Cretaceous and Jurassic redbeds have been sampled from South and Southwest Yunnan, China, for paleomagnetic study. The paleomagnetic directions resolved from the Cretaceous rocks indicate that the Xiaguan area, which is located on the Red River fault, has not been rotated with respect to stable Eurasia since at least Late Cretaceous times and that the Jinggu-Mengla area 200–400 km farther south has been rotated by 46–65° clockwise. The Jurassic results reveal the same rotation pattern. At face value, the differences between the observed Cretaceous paleolatitudes and those predicted from the Eurasian apparent polar wander path (APWP) indicate a southward extrusion of the region, but the amount of extrusion is not large enough to be resolved by paleomagnetic methods.
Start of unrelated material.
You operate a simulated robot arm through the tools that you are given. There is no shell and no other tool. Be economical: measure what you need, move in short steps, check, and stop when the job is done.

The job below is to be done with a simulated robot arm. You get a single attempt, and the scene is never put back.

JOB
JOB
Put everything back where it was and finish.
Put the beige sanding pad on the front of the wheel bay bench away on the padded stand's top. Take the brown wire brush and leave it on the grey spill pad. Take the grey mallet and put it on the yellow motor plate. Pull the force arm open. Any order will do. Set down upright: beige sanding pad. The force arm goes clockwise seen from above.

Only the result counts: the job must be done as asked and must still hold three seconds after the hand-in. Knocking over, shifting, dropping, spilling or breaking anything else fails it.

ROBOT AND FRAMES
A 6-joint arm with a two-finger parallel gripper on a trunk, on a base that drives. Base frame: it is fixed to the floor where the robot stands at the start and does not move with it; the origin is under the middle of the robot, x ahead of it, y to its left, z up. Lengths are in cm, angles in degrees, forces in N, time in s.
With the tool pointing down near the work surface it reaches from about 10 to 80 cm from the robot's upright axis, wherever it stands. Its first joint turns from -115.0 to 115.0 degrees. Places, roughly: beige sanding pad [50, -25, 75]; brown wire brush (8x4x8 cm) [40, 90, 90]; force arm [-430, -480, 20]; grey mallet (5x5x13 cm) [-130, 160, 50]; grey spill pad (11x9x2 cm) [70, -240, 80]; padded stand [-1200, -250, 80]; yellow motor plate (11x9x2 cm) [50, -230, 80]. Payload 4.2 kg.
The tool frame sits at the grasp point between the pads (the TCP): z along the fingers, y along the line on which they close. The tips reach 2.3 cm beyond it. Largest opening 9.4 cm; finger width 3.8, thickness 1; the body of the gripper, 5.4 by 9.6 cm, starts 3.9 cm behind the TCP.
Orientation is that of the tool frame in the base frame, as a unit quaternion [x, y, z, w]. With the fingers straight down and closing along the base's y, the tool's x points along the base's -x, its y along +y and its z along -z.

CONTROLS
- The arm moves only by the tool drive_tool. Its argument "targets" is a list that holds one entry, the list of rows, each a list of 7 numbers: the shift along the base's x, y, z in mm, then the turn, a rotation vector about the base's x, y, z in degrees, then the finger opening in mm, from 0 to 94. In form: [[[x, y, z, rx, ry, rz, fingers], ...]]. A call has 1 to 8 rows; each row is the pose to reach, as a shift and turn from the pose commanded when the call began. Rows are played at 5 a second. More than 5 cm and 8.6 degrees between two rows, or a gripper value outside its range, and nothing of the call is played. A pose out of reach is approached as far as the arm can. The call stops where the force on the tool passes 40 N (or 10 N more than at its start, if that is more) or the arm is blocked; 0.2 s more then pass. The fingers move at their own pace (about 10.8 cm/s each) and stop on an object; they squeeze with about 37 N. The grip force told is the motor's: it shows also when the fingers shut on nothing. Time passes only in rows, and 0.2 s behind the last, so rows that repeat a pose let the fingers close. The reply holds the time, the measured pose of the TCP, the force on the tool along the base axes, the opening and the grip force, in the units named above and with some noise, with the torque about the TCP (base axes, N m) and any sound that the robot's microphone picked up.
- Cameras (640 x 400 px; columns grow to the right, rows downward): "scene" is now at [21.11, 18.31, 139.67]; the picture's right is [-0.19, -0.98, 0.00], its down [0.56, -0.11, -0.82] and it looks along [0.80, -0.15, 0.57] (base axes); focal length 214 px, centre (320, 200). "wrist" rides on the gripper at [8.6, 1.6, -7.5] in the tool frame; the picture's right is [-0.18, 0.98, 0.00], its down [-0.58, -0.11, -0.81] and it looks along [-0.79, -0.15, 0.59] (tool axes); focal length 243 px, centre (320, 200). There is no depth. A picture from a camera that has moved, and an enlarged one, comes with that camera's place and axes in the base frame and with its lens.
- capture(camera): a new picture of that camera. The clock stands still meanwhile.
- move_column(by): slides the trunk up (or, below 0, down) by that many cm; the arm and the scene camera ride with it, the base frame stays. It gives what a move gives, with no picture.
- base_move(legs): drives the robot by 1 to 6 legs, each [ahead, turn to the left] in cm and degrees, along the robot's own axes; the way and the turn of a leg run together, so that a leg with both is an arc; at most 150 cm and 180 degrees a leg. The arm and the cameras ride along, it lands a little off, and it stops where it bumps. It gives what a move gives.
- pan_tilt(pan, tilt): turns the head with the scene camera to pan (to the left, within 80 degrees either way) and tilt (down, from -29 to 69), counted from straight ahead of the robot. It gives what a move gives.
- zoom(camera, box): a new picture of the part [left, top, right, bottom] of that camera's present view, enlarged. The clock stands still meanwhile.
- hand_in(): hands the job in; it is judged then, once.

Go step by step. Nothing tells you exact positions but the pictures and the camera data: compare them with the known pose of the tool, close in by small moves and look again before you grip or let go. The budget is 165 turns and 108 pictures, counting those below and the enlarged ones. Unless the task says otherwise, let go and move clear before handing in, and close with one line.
Comparison with Mesozoic paleomagnetic data from central Yunnan, northern Thailand and northwestern Borneo suggests that the Red River fault is not a demarcation between unrotated and significantly rotated regions, and that Sundaland did not respond to the India-Asia collision as a single coherent unit. The existing paleomagnetic data from East Asia appear to indicate that the crust in central Tibet and Tien Shan north of Tarim directly in front of the Indian indentor has been substantially shortened and thickened whereas the crust in the syntaxial areas has probably been largely squeezed out. To further evaluate the relative importance of crustal thickening and extrusion in the tectonic evolution of the Tibetan plateau, paleomagnetic investigation should be intensified in the bounding zones to the Indian indentor and be expanded into the Cenozoic sedimentary rocks in Tibet and surrounding regions.